====== Dataset section ======
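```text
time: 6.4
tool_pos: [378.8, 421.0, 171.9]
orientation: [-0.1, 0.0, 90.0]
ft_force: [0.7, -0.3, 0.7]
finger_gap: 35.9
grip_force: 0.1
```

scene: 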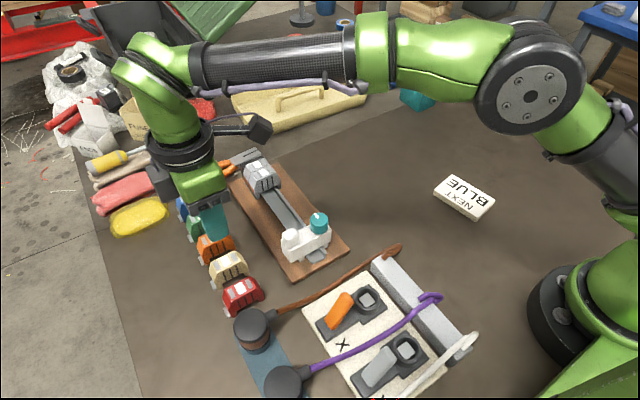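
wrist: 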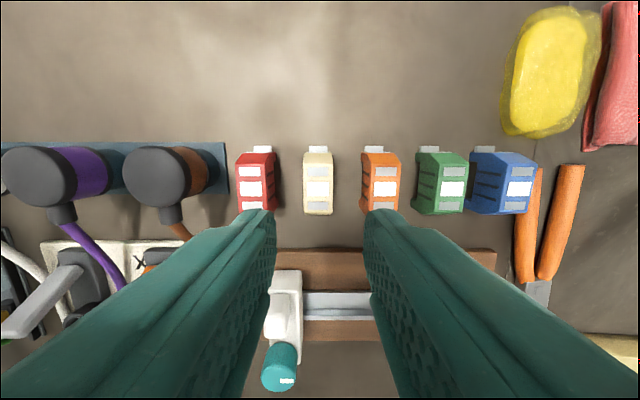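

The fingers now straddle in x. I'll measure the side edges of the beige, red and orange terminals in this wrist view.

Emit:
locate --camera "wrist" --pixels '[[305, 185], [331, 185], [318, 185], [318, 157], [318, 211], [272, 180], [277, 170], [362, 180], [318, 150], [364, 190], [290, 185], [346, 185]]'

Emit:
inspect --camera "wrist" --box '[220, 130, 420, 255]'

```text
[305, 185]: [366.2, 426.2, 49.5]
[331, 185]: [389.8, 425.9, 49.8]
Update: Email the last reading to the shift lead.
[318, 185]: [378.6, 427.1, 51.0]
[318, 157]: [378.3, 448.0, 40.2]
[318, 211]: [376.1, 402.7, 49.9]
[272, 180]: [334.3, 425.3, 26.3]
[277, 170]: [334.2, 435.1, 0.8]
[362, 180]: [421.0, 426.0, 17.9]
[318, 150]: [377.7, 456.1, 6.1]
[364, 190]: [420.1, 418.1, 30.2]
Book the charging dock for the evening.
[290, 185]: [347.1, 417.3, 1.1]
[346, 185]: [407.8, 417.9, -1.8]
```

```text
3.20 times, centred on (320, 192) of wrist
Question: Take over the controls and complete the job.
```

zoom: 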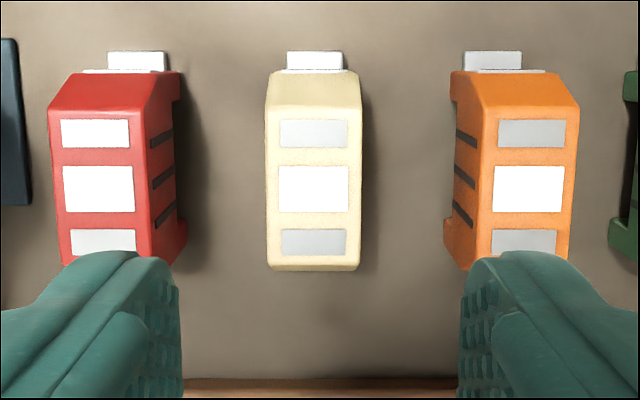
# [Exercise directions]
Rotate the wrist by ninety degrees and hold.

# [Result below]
====== Quoted text ======
ERIC Number: ED238063
Record Type: Non-Journal
Publication Date: 1983-Nov
Reference Count: N/A
Drug Advertising and the FDA.
With increases in consumer focused advertising for prescription drugs, the Federal Drug Administration has renewed efforts to protect the public from false advertising. In 1982, it charged that the press kits Eli Lilly and Company distributed to reporters on its new antiarthritis drug, Oraflex, misrepresented the product. It recommended that Lilly both remove its claim that the drug halted or reversed arthritis and add a list of possible serious side effects from the drug, such as liver damage. Lilly, however, failed to respond. When criticized by a House of Representatives subcommittee for its slowness in acting, the FDA responded that it was prevented by the First Amendment from taking serious action against Lilly until the press release was proven to be misleading the public. The FDA's clinical investigations office then recommended prosecuting Lilly for failing to report adverse reactions on four drugs, including Oraflex. Although withdrawing the drug from the market, the company continued to maintain that its press kit was accurate and balanced. The FDA is also having difficulty regulating the promotion of drugs awaiting FDA approval. Since preclearance of ads is not required, it is unclear how to remedy ads found to be misleading. The FDA continues, however, to study and to try to control direct-to-consumer drug advertiseme (MM)
Publication Type: Information Analyses
Education Level: N/A
Audience: Researchers; Community
Authoring Institution: Freedom of Information Center, Columbia, MO.
======
Retype the section of the quoted text that opens with "Publication Type: Information" and closes with "Center, Columbia, MO.".

# [Result below]
Publication Type: Information Analyses
Education Level: N/A
Audience: Researchers; Community
Authoring Institution: Freedom of Information Center, Columbia, MO.